Awal Mula Pemberian THR di Indonesia dan Besaran Nominalnya

Tunjangan Hari Raya (THR) merupakan tradisi unik yang hanya ada di Indonesia, tradisi yang menghubungkan budaya kerja dengan perayaan hari raya keagamaan, seperti Idul Fitri

Ilustrasi Tunjangan Hari Raya (THR) di Indonesia (Foto: RRI)

Jakarta, Jurnas.com - Tunjangan Hari Raya (THR) merupakan tradisi unik yang hanya ada di Indonesia, tradisi yang menghubungkan budaya kerja dengan perayaan hari raya keagamaan. Tidak seperti bonus tahunan atau tunjangan libur yang umum diberikan di banyak negara, THR di Indonesia merupakan kewajiban hukum yang harus dipenuhi oleh perusahaan menjelang hari raya besar, seperti Idulfitri dan Natal.

Awal mula pemberian THR dimulai pada tahun 1951, pada masa pemerintahan Presiden Soekarno. Pada waktu itu, pemerintah yang dipimpin oleh Kabinet Soekiman Wirjosandjojo berupaya meningkatkan kesejahteraan Pegawai Negeri Sipil (PNS), yang kala itu dikenal sebagai "Pamong Pradja."

Program ini bertujuan memberikan tunjangan menjelang hari raya dalam bentuk pinjaman awal gaji atau yang disebut "persekot." Pinjaman ini nantinya akan dipotong secara bertahap dari gaji PNS pada bulan-bulan berikutnya.

Jumlah tunjangan yang diberikan saat itu berkisar antara Rp125 hingga Rp200, yang jika dihitung dengan nilai saat ini setara dengan sekitar Rp1,1 juta hingga Rp1,75 juta. Selain uang tunai, PNS juga menerima beras sebagai bagian dari tunjangan tersebut. Pada masa itu, THR hanya diberikan kepada PNS untuk mendukung kesejahteraan aparatur negara.

Namun, kebijakan ini tidak berlangsung tanpa kontroversi. Buruh swasta yang merasa tidak adil akhirnya menuntut hak yang setara. Mereka, yang juga bekerja keras, merasa berhak mendapatkan tunjangan hari raya yang sama dengan PNS. Pada 1952, berbagai serikat buruh, termasuk Serikat Organisasi Buruh Seluruh Indonesia (SOBSI), menggelar aksi mogok kerja untuk menuntut hak tersebut.

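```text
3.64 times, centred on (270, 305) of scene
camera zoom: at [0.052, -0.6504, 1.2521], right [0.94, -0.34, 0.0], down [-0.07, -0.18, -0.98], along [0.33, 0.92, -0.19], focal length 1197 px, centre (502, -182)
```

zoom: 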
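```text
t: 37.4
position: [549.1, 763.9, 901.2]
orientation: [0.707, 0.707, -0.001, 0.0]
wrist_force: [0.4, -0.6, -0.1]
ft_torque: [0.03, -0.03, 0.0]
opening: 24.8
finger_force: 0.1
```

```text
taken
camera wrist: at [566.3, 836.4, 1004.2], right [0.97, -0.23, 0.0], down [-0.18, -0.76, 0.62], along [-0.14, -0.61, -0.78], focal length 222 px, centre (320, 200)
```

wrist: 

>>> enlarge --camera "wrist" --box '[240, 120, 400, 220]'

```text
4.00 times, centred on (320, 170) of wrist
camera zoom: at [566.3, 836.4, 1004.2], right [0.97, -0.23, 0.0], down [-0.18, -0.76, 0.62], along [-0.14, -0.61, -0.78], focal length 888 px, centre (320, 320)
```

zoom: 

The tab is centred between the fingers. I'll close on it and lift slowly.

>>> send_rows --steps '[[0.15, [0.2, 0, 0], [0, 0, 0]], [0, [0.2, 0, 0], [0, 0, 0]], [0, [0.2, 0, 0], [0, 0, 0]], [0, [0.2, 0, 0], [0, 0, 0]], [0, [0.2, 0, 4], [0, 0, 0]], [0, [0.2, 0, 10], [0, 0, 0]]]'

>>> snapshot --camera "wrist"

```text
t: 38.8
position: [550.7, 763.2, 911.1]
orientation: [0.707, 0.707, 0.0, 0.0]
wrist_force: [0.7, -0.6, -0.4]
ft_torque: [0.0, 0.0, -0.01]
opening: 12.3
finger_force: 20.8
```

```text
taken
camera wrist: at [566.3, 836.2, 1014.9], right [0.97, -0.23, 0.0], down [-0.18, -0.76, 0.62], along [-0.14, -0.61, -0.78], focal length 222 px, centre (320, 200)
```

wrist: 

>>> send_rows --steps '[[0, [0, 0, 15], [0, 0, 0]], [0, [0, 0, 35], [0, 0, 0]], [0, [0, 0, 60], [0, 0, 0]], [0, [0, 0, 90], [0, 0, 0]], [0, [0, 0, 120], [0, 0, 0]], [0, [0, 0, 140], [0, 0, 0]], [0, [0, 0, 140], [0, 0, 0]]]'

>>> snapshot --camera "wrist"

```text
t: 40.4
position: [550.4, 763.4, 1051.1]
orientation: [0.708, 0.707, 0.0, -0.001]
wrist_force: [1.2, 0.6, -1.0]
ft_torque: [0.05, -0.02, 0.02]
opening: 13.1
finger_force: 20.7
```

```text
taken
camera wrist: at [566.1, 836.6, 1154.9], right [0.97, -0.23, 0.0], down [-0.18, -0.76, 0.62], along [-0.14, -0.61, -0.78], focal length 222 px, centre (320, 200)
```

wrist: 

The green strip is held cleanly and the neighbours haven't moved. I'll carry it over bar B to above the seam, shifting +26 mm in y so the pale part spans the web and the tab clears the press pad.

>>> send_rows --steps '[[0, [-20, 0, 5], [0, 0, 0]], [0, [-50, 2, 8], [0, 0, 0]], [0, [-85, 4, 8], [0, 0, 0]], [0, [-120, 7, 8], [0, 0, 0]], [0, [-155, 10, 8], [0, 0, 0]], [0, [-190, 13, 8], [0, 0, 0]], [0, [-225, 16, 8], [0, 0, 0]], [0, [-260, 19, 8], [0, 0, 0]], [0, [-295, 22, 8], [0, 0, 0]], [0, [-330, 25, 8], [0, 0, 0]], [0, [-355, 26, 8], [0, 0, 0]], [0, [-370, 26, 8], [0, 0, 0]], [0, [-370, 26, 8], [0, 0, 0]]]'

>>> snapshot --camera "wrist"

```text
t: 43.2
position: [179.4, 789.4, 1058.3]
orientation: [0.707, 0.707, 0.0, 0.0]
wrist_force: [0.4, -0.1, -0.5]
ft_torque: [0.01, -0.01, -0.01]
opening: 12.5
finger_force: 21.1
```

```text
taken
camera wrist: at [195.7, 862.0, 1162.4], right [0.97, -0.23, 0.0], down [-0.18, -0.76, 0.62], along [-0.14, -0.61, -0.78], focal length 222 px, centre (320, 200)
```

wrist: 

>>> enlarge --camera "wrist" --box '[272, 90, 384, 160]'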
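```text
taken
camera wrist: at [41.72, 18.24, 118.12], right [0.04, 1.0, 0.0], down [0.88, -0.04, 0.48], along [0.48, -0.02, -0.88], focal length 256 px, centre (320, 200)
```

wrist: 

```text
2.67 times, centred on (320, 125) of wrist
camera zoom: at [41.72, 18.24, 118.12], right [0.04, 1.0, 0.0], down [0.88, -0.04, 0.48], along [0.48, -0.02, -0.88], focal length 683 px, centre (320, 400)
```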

Pemerintah akhirnya merespons tuntutan buruh dengan mengeluarkan Surat Edaran pada 1954 yang mendorong perusahaan swasta untuk memberikan "Hadiah Lebaran" kepada buruh. Meski surat edaran ini bersifat sukarela dan tidak mengikat perusahaan, hal ini menjadi langkah awal untuk memperkenalkan pemberian tunjangan hari raya kepada buruh swasta. Surat Edaran tersebut berlaku hingga 1958, meskipun tidak ada kewajiban hukum yang jelas bagi perusahaan untuk memberikan THR.

Pada tahun 1961, pemerintah mengeluarkan peraturan yang lebih tegas, mewajibkan perusahaan memberikan "Hadiah Lebaran" kepada buruh yang telah bekerja minimal tiga bulan. Peraturan ini terus berkembang, dan pada era Orde Baru istilah "Hadiah Lebaran" diganti dengan "Tunjangan Hari Raya" (THR).

Perkembangan signifikan terjadi pada tahun 1994, ketika pemerintah menerbitkan Peraturan Menteri Tenaga Kerja Nomor 04/MEN/1994 yang mewajibkan perusahaan untuk memberikan THR kepada pekerja yang telah bekerja minimal tiga bulan. Dalam peraturan tersebut juga diatur sanksi bagi perusahaan yang melanggar kewajiban ini.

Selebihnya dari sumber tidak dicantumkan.